In contrast, ZT Scan DIA enables near-complete MS/MS coverage (>99% of features) while leveraging quadrupole-axis deconvolution to resolve co-isolated precursors at sub-Da resolution, independent of physical isolation width. When combined with retention-time–based deconvolution, this approach delivers a marked improvement in spectral purity, producing approximately twice as many “clean” spectra as DDA and outperforming conventional SWATH DIA workflows.
Critically, these improvements in spectral clarity translate directly into higher identification rates and more confident library matches (Table 6). ZT Scan DIA datasets processed with combined Q1Dec and RTDec not only yield the highest number of annotations but also exhibit superior spectral similarity scores, underscoring the practical impact of reducing chimeric spectra on downstream metabolite identification.
These findings highlight several key conclusions:
- Chimeric interference is pervasive across all acquisition modes and represents a primary barrier to confident metabolite identification.
- Even with high-coverage (top 85 precursors) DDA experiments at unit resolution, ID rate is reduced due to a large fraction of chimeric spectra that cannot be cleaned.

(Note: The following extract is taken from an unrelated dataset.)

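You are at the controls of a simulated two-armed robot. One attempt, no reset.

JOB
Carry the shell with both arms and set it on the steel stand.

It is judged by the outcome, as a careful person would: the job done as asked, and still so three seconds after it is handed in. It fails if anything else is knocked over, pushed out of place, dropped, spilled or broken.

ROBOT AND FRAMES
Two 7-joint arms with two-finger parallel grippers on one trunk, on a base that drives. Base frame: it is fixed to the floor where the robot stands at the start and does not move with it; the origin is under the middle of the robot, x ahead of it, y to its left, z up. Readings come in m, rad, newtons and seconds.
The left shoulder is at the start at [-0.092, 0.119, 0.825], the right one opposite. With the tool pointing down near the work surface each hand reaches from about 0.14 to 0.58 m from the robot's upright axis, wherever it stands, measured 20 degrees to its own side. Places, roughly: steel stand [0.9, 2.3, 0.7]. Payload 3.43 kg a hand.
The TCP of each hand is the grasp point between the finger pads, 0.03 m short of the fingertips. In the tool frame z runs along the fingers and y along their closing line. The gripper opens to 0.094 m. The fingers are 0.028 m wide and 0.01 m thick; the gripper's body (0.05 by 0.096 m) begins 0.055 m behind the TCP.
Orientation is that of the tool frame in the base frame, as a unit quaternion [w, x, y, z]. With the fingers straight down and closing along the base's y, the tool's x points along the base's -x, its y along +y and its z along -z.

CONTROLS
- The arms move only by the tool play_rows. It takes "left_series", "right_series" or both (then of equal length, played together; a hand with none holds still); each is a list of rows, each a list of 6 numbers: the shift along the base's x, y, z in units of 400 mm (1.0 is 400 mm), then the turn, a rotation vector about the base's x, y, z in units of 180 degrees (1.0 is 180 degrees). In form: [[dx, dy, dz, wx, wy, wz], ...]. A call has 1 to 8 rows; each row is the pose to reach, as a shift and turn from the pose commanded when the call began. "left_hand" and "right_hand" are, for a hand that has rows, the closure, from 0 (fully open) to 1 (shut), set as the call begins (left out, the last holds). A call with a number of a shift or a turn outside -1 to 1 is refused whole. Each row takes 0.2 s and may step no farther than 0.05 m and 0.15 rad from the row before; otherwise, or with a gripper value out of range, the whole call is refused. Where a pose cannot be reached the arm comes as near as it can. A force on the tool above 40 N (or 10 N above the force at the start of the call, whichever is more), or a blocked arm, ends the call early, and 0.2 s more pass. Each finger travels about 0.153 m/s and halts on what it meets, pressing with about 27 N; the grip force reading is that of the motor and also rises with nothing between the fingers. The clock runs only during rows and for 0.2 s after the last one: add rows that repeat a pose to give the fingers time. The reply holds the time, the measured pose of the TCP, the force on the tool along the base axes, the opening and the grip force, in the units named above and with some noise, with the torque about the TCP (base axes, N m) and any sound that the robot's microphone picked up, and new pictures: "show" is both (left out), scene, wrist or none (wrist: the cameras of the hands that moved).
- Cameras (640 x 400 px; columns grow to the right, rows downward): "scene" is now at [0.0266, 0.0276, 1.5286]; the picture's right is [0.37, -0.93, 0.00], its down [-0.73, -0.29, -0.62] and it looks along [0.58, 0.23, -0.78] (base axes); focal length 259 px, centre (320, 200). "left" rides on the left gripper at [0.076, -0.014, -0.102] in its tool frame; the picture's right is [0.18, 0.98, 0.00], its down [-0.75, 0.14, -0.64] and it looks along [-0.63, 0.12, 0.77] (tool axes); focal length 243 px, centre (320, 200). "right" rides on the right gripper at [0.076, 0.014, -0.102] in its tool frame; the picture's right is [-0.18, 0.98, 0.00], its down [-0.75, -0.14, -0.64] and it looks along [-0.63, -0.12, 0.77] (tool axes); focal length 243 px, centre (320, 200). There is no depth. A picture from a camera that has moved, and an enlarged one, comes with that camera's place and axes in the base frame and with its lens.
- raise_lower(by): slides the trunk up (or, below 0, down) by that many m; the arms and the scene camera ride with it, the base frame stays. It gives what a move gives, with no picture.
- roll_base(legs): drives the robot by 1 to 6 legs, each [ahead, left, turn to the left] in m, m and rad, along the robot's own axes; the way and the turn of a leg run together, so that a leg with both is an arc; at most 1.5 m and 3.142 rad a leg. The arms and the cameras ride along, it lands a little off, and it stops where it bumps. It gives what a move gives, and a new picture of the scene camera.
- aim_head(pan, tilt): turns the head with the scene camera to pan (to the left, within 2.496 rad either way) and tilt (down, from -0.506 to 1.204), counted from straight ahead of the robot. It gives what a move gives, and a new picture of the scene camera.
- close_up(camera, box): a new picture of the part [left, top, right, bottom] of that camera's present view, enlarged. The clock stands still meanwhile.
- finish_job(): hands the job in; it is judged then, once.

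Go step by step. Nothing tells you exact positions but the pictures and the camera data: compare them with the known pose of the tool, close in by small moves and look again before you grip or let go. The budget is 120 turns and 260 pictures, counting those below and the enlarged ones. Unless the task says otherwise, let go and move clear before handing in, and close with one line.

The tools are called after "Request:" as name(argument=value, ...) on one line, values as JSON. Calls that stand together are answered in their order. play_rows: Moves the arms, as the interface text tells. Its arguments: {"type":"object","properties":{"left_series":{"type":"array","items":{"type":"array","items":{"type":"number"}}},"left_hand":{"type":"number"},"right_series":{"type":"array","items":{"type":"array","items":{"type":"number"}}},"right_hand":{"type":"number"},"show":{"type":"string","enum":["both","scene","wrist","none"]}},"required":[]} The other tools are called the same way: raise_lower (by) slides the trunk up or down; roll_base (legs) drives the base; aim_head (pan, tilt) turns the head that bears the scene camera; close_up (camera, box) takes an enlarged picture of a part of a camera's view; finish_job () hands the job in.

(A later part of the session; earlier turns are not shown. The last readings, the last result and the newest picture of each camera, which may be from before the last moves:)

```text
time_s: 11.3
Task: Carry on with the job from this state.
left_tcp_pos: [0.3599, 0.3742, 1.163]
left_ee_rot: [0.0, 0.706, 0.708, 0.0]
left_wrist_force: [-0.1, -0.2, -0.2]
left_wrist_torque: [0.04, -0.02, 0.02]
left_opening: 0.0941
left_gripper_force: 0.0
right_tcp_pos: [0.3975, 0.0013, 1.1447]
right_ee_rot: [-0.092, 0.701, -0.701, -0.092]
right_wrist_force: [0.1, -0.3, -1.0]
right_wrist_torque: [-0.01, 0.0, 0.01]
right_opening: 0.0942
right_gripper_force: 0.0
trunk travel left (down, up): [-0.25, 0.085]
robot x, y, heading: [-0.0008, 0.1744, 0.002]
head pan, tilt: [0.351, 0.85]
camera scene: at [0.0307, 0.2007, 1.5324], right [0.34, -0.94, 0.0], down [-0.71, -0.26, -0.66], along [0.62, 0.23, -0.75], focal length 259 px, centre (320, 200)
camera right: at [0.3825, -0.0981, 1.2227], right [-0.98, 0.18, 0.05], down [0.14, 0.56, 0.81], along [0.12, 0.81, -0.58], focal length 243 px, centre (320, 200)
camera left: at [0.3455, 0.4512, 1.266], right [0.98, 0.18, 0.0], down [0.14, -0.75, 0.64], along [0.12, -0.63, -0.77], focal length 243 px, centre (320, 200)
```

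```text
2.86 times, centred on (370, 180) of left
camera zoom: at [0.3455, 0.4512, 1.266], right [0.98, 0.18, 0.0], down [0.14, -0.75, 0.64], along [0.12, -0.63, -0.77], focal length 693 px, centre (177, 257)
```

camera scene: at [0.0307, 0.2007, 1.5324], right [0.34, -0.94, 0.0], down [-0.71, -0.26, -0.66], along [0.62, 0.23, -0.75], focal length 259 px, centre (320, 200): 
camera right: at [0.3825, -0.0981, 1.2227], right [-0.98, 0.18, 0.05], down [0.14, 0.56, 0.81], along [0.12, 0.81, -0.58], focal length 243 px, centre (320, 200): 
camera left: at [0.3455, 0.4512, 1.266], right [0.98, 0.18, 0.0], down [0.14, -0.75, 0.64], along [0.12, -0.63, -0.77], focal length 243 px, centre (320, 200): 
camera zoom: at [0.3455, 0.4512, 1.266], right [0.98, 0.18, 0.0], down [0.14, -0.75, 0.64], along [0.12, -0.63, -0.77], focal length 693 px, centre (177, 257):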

- Modern, open-source software tools with built-in deconvolution (such as MS-DIAL) facilitate DIA data.
- Dynamic isolation windows schemes outperform narrow, static windows.
- Hardware-enabled innovations such as ZT Scan DIA, when paired with orthogonal deconvolution strategies, effectively address the challenge of chimeric interference.
- Comprehensive MS/MS coverage combined with post-acquisition deconvolution is more advantageous than selective acquisition alone.
Overall, ZT Scan DIA establishes a new performance benchmark for DIA-based metabolomics by unifying high coverage, improved spectral purity, and enhanced identification confidence. This workflow provides a scalable and robust solution for complex biological studies, enabling deeper and more reliable interrogation of the metabolome.